Records:
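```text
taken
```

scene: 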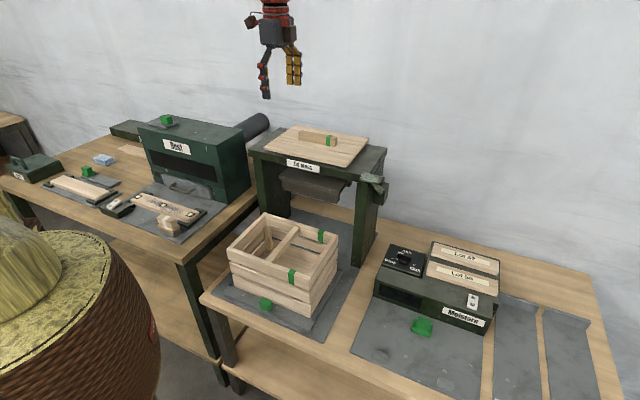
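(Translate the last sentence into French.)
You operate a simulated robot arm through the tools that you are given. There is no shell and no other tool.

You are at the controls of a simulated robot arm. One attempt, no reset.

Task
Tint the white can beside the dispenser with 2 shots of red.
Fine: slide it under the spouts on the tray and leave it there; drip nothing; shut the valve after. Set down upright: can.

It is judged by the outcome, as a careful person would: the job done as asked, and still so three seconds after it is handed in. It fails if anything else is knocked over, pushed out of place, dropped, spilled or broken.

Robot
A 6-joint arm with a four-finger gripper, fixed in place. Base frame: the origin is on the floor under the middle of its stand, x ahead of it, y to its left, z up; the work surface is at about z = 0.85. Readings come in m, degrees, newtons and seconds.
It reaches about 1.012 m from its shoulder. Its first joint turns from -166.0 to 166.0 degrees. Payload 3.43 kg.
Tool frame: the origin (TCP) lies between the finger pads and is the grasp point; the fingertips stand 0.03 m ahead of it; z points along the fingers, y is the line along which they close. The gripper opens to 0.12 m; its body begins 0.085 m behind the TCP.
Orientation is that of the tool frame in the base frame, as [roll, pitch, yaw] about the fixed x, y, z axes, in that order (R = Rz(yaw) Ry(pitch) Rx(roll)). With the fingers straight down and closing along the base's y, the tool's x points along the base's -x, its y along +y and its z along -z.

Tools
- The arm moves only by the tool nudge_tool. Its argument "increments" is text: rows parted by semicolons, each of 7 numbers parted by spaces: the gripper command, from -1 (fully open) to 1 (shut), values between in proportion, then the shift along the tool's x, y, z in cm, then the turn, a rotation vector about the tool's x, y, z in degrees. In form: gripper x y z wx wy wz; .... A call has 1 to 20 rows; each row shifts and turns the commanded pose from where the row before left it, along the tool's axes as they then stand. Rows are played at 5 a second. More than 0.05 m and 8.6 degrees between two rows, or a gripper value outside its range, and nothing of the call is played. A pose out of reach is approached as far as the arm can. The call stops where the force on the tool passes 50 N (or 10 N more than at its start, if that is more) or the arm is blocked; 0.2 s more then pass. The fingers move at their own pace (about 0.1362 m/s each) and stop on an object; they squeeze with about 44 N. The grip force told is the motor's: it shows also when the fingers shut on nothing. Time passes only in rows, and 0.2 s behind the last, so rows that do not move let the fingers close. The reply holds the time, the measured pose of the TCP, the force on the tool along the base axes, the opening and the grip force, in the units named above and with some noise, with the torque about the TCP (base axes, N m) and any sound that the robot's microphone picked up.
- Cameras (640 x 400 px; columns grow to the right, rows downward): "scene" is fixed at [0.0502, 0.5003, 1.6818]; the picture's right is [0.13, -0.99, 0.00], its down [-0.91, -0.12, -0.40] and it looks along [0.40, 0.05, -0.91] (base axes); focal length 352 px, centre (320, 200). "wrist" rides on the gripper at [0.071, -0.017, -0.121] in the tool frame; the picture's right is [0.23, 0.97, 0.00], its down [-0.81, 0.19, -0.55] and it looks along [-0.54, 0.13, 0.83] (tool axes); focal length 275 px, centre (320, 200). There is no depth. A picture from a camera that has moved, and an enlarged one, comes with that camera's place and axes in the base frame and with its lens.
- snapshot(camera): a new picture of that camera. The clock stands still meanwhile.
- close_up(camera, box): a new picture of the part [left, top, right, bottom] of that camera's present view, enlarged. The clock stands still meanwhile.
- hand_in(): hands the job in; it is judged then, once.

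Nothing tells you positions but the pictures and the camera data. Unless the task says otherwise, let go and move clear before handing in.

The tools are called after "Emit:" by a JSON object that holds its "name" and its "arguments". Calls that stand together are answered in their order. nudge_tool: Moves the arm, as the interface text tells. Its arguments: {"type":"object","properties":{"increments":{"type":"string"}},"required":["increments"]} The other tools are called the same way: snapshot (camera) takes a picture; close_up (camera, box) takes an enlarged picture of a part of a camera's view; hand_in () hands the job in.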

What you are asked to do:
Except for the pictures, reproduce every line exactly.

Complete answer:
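```text
taken
```

scene: 
(Translate the last sentence into French.)
You operate a simulated robot arm through the tools that you are given. There is no shell and no other tool.

You are at the controls of a simulated robot arm. One attempt, no reset.

Task
Tint the white can beside the dispenser with 2 shots of red.
Fine: slide it under the spouts on the tray and leave it there; drip nothing; shut the valve after. Set down upright: can.

It is judged by the outcome, as a careful person would: the job done as asked, and still so three seconds after it is handed in. It fails if anything else is knocked over, pushed out of place, dropped, spilled or broken.

Robot
A 6-joint arm with a four-finger gripper, fixed in place. Base frame: the origin is on the floor under the middle of its stand, x ahead of it, y to its left, z up; the work surface is at about z = 0.85. Readings come in m, degrees, newtons and seconds.
It reaches about 1.012 m from its shoulder. Its first joint turns from -166.0 to 166.0 degrees. Payload 3.43 kg.
Tool frame: the origin (TCP) lies between the finger pads and is the grasp point; the fingertips stand 0.03 m ahead of it; z points along the fingers, y is the line along which they close. The gripper opens to 0.12 m; its body begins 0.085 m behind the TCP.
Orientation is that of the tool frame in the base frame, as [roll, pitch, yaw] about the fixed x, y, z axes, in that order (R = Rz(yaw) Ry(pitch) Rx(roll)). With the fingers straight down and closing along the base's y, the tool's x points along the base's -x, its y along +y and its z along -z.

Tools
- The arm moves only by the tool nudge_tool. Its argument "increments" is text: rows parted by semicolons, each of 7 numbers parted by spaces: the gripper command, from -1 (fully open) to 1 (shut), values between in proportion, then the shift along the tool's x, y, z in cm, then the turn, a rotation vector about the tool's x, y, z in degrees. In form: gripper x y z wx wy wz; .... A call has 1 to 20 rows; each row shifts and turns the commanded pose from where the row before left it, along the tool's axes as they then stand. Rows are played at 5 a second. More than 0.05 m and 8.6 degrees between two rows, or a gripper value outside its range, and nothing of the call is played. A pose out of reach is approached as far as the arm can. The call stops where the force on the tool passes 50 N (or 10 N more than at its start, if that is more) or the arm is blocked; 0.2 s more then pass. The fingers move at their own pace (about 0.1362 m/s each) and stop on an object; they squeeze with about 44 N. The grip force told is the motor's: it shows also when the fingers shut on nothing. Time passes only in rows, and 0.2 s behind the last, so rows that do not move let the fingers close. The reply holds the time, the measured pose of the TCP, the force on the tool along the base axes, the opening and the grip force, in the units named above and with some noise, with the torque about the TCP (base axes, N m) and any sound that the robot's microphone picked up.
- Cameras (640 x 400 px; columns grow to the right, rows downward): "scene" is fixed at [0.0502, 0.5003, 1.6818]; the picture's right is [0.13, -0.99, 0.00], its down [-0.91, -0.12, -0.40] and it looks along [0.40, 0.05, -0.91] (base axes); focal length 352 px, centre (320, 200). "wrist" rides on the gripper at [0.071, -0.017, -0.121] in the tool frame; the picture's right is [0.23, 0.97, 0.00], its down [-0.81, 0.19, -0.55] and it looks along [-0.54, 0.13, 0.83] (tool axes); focal length 275 px, centre (320, 200). There is no depth. A picture from a camera that has moved, and an enlarged one, comes with that camera's place and axes in the base frame and with its lens.
- snapshot(camera): a new picture of that camera. The clock stands still meanwhile.
- close_up(camera, box): a new picture of the part [left, top, right, bottom] of that camera's present view, enlarged. The clock stands still meanwhile.
- hand_in(): hands the job in; it is judged then, once.

Nothing tells you positions but the pictures and the camera data. Unless the task says otherwise, let go and move clear before handing in.

The tools are called after "Emit:" by a JSON object that holds its "name" and its "arguments". Calls that stand together are answered in their order. nudge_tool: Moves the arm, as the interface text tells. Its arguments: {"type":"object","properties":{"increments":{"type":"string"}},"required":["increments"]} The other tools are called the same way: snapshot (camera) takes a picture; close_up (camera, box) takes an enlarged picture of a part of a camera's view; hand_in () hands the job in.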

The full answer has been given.